(Directions for this task):
Reproduce the wording of the source between "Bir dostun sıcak" and "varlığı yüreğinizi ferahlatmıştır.", with both ends included.

(Source):
>>>>>

Dostlar ırmak gibidir

Kiminin suyu az, kiminin çok

Kiminde elleriniz ıslanır yalnızca

Kiminde ruhunuz yıkanır boydan boya

Can Yücel

     Dostlar… Hayatımızın vazgeçilmezleri, olmazsa olmazları,  umutları, neşeleri, renkleri dostlar.

     Dostlarımız olmazsa yaşamımız nasıl olurdu diye düşündünüz mü hiç? O vefalı sırdaşlarımız, o üzüldüğümüzde yüreği titreyen, bizimle ağlayan, bizimle gülen, bizimle kanayan,  yanlarımız, yandaşlarımız… Hani yaşamımızda bir gölge gibi yüreğimizi serinleten, usulca çiseleyen yağmur olup ruhlarımızı ıslatan dostlarımız… Çaresiz, umutsuz ve çıkmazlarda olduğumuz anlarda sırtımızı dayayıp, dinlendiğimiz, soluklandığımız, bin yıllık çınarlar gibi rahatlatıcı, serinletici dostlarımız… Hiç düşündünüz mü dostlarımızın aramızdan ayrılırken yaşamımızın renginin giderek neden solduğunu, sarardığını? Dostlar bizim hayatımızın olmazsa olmaz tuzu, biberi, tadıdırlar. Onlar olmadan yavan, çıplak, tatsız, renksiz kalır yaşamımız… Onlarsız, şarkılar notasız, resimler solgun, çiçekler kokusuz kalır, gökyüzü parlak maviden griye, kırlar yeşilden sarıya döner. Nehirlerde sular eksilir, denizler çekilir, kurur.

     Bir dostun sıcak soluğunu yüzünüzde, yumuşak ellerini avuçlarınızda hissettiğinizde dünyanın en mutlu insanı siz olursunuz bir anda… Acılı günlerinizde, hüzünlerle ıslandığınızda, ağladığınızda usulca sokulmak istediğiniz bir dost ararsınız değil mi? O dostu yanı başınızda göremediğinizde daha bir kederlenir, küsersiniz dünyaya… Düğünlerde, törenlerde, şenliklerde yanınızda bir dostunuz olsun istersiniz… Dahası, bir yakınınızı kaybettiğiniz acılı günlerinizde dostlarınızdan duyacağınız sıcak, içten, duygu yüklü bir söz acılarınızı hafifletiverir… Koca dünyada yalnız olmadığınızı, sizi düşünen, üzülmenizi istemeyen, acınızı paylaşan bir dostun varlığı yüreğinizi ferahlatmıştır.

<<<<<

(Supplied data):
>>>>>

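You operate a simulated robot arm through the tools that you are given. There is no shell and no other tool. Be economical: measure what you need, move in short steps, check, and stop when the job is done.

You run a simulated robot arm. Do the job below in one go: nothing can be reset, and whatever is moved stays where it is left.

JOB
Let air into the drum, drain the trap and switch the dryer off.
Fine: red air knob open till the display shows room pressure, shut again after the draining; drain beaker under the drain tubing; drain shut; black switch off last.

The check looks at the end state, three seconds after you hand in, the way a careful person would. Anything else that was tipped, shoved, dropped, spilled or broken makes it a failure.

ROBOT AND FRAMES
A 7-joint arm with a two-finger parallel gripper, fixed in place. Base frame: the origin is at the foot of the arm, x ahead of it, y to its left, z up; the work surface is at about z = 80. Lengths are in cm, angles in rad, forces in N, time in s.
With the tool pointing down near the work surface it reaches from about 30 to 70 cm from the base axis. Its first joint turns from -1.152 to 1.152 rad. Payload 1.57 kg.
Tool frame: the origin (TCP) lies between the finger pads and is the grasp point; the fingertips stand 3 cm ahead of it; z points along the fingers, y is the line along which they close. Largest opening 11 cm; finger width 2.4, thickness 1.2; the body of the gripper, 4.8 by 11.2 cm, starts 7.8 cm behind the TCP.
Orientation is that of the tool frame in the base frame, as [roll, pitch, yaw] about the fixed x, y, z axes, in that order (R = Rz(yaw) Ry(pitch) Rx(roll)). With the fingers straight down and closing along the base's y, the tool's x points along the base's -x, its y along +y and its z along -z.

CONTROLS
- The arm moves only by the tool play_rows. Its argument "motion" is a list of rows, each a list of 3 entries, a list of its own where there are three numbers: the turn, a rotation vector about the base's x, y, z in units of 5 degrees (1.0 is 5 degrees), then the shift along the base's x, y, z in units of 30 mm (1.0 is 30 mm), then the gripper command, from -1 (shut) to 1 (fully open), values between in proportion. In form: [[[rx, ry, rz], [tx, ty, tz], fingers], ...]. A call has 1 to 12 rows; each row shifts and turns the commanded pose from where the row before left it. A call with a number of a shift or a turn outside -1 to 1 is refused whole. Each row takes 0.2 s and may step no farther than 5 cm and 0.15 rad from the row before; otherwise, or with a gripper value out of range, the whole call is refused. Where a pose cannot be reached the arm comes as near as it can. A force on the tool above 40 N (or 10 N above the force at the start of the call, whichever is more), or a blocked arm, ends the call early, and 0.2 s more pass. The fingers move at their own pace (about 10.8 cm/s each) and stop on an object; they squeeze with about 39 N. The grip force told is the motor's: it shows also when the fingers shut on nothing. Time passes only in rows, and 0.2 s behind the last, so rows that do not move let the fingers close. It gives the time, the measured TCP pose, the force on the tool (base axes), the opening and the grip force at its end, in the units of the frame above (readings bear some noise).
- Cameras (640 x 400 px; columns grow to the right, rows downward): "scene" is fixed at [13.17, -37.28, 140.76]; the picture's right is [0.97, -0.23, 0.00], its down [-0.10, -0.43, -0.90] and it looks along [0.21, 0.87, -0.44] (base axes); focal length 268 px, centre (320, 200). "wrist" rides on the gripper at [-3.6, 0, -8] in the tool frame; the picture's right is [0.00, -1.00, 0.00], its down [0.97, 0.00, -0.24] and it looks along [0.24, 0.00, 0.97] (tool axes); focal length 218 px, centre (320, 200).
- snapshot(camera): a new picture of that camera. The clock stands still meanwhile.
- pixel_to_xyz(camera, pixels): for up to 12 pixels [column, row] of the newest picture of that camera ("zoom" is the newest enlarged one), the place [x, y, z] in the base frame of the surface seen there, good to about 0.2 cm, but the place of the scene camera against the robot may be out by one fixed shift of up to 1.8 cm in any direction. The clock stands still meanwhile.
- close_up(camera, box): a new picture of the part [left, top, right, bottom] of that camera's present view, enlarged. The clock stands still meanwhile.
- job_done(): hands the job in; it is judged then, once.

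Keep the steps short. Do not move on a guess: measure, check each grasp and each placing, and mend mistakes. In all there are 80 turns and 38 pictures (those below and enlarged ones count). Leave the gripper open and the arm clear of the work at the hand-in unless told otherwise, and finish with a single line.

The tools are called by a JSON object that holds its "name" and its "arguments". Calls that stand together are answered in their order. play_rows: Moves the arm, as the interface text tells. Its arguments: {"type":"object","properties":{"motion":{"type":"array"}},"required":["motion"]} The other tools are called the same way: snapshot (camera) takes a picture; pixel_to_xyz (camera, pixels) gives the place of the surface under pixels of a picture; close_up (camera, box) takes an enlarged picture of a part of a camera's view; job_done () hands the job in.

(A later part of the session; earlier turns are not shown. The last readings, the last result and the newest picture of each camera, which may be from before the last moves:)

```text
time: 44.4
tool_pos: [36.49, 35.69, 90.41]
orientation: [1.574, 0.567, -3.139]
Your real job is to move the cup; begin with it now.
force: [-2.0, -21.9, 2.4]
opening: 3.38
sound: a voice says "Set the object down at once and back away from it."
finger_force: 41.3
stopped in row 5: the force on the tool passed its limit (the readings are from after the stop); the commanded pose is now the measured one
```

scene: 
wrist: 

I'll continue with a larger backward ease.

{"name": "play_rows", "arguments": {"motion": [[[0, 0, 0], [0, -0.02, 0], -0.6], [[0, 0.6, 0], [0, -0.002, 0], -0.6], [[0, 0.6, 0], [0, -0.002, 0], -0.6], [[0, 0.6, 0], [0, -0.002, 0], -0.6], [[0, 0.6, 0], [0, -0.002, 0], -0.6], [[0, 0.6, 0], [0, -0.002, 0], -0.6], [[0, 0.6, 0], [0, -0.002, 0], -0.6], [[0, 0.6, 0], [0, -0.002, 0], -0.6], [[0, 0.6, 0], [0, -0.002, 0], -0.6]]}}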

<<<<<

(Expected answer):
Bir dostun sıcak soluğunu yüzünüzde, yumuşak ellerini avuçlarınızda hissettiğinizde dünyanın en mutlu insanı siz olursunuz bir anda… Acılı günlerinizde, hüzünlerle ıslandığınızda, ağladığınızda usulca sokulmak istediğiniz bir dost ararsınız değil mi? O dostu yanı başınızda göremediğinizde daha bir kederlenir, küsersiniz dünyaya… Düğünlerde, törenlerde, şenliklerde yanınızda bir dostunuz olsun istersiniz… Dahası, bir yakınınızı kaybettiğiniz acılı günlerinizde dostlarınızdan duyacağınız sıcak, içten, duygu yüklü bir söz acılarınızı hafifletiverir… Koca dünyada yalnız olmadığınızı, sizi düşünen, üzülmenizi istemeyen, acınızı paylaşan bir dostun varlığı yüreğinizi ferahlatmıştır.